Apparently, Steven Spielberg was so impressed by the whole enterprise that it sparked his creative juices.
“I heard anecdotally, I can't know for sure that this happened, that Steven Spielberg saw the piece either on the air that night or shortly thereafter and began developing [Deep Impact],” says Lance.
Did Iscove know that? “No, I wasn’t aware,” he admits. “But I wondered why Steven never hired me!”
Reflecting on Without Warning
Hopefully, I’ve given you some insight into why Without Warning sparked such joy in me over twenty years ago. It continues to be rare that I fall into a film I know nothing about and none of them have stuck with me the way Without Warning did and does. It is pleasing to see that other people like it too, despite its apocalyptic finale, and because you truly need to feel the visceral thrill of watching it in the moment to get something of the same taste as those tricked by Orson Welles back in 1938. How could you fully fall into the concept when you’re watching it on demand?

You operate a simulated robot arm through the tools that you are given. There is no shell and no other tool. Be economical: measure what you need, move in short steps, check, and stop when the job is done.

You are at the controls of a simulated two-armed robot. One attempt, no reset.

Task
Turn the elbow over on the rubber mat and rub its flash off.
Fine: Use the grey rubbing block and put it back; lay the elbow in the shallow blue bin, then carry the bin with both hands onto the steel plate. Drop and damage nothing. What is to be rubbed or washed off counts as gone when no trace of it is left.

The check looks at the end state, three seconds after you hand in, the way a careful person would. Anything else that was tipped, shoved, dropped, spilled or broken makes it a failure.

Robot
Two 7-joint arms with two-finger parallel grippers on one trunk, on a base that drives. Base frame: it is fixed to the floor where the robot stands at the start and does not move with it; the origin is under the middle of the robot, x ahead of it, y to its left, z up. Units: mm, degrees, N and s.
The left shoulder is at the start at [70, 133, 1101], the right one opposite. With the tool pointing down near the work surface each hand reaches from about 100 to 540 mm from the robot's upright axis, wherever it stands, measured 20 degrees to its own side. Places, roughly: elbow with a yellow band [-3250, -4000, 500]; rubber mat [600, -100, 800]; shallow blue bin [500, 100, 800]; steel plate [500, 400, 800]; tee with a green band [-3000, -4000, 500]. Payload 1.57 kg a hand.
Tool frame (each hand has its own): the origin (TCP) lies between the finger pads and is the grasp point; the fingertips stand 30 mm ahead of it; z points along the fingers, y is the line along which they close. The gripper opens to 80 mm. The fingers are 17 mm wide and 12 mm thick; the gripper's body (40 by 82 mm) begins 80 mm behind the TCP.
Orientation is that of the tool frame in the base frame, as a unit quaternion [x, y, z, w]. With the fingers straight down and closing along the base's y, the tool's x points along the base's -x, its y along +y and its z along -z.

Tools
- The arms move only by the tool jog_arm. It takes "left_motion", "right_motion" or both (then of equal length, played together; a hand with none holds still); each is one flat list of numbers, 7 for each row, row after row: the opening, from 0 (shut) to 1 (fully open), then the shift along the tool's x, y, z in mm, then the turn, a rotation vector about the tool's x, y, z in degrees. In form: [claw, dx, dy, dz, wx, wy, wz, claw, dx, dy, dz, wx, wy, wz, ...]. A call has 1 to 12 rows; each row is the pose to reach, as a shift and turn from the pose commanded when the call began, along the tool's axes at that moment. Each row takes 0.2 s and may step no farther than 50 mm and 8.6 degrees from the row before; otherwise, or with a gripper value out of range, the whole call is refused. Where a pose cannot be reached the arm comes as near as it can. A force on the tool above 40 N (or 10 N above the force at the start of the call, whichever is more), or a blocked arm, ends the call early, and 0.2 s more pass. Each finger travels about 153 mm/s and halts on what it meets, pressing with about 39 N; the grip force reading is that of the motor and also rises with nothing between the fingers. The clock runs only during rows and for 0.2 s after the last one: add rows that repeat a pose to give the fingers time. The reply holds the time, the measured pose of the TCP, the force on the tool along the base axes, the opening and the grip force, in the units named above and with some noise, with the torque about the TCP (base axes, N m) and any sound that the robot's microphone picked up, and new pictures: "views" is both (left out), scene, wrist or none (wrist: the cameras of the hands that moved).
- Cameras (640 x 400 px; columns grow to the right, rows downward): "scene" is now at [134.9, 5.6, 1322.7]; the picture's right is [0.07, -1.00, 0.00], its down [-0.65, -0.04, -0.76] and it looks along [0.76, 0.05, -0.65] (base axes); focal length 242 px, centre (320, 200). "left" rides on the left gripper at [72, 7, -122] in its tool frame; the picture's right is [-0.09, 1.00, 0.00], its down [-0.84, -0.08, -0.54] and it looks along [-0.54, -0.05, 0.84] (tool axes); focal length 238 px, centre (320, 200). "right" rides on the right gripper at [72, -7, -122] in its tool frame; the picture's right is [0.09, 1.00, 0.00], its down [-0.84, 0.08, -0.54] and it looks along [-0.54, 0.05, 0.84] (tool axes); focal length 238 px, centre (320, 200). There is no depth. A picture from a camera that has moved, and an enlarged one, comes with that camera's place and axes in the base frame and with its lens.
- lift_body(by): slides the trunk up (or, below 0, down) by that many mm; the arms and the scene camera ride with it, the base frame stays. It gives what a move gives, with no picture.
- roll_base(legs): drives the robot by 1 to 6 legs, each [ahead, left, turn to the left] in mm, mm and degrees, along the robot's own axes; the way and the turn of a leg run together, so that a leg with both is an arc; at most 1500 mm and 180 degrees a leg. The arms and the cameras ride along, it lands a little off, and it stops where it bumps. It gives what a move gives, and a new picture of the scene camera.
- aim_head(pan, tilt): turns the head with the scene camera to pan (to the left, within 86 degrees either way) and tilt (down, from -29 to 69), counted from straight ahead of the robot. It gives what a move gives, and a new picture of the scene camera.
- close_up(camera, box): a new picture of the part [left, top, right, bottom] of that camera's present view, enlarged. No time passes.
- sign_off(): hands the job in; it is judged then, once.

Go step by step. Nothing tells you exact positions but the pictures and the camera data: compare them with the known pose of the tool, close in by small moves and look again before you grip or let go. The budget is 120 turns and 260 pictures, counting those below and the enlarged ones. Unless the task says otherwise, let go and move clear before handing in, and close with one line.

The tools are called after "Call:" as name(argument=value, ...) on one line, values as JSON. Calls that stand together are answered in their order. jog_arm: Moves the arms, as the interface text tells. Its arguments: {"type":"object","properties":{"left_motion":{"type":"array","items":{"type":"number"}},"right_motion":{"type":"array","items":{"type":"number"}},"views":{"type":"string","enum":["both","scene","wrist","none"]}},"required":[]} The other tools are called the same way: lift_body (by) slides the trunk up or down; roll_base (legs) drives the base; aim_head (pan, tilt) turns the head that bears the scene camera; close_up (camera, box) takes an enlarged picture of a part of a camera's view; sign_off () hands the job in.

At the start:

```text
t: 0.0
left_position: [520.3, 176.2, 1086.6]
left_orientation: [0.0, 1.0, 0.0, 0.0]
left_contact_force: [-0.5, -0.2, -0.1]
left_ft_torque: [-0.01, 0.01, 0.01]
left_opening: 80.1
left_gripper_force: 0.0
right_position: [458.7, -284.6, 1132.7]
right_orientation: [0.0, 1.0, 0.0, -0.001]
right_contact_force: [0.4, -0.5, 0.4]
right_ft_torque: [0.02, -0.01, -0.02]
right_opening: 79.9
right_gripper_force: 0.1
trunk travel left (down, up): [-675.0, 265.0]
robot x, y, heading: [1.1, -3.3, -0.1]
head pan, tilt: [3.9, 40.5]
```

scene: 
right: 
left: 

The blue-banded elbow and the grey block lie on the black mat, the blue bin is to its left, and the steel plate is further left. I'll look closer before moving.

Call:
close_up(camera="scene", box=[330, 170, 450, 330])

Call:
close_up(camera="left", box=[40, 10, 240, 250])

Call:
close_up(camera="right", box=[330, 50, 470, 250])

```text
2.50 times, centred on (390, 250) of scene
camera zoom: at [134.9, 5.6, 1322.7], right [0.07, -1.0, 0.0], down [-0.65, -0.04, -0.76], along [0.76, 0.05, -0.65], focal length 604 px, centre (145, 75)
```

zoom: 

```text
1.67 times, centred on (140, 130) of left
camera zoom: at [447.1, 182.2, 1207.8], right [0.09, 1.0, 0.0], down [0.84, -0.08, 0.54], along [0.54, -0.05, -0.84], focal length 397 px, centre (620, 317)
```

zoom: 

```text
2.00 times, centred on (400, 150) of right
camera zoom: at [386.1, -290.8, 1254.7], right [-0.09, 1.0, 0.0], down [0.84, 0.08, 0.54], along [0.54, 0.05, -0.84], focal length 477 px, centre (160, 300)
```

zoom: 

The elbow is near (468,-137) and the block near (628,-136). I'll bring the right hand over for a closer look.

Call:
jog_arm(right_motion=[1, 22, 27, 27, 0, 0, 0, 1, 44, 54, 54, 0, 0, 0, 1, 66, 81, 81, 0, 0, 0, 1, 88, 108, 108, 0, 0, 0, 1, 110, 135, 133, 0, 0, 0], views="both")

Iscove himself hasn’t seen it since before the millennium. When I reached out to cinematographer John Beymer he kindly sent me a very polite response admitting he couldn’t really remember much about it. Wolper is still proud of it, although its gimmicky conceit means it didn’t do the numbers or enjoy the repeats of much inferior content.
Still, Lance tells me, “To have you react so positively and then to see that this thing got an airing on YouTube eight years ago and that there were so many positive comments was just heart-warming.”
Adds Wolper, “I don't even know if it could work again now in this world. Maybe do it as a podcast. We were playing a trick. And it was so much fun figuring out how we were going to fool the audience.”
Do yourself a favour – let yourself be fooled.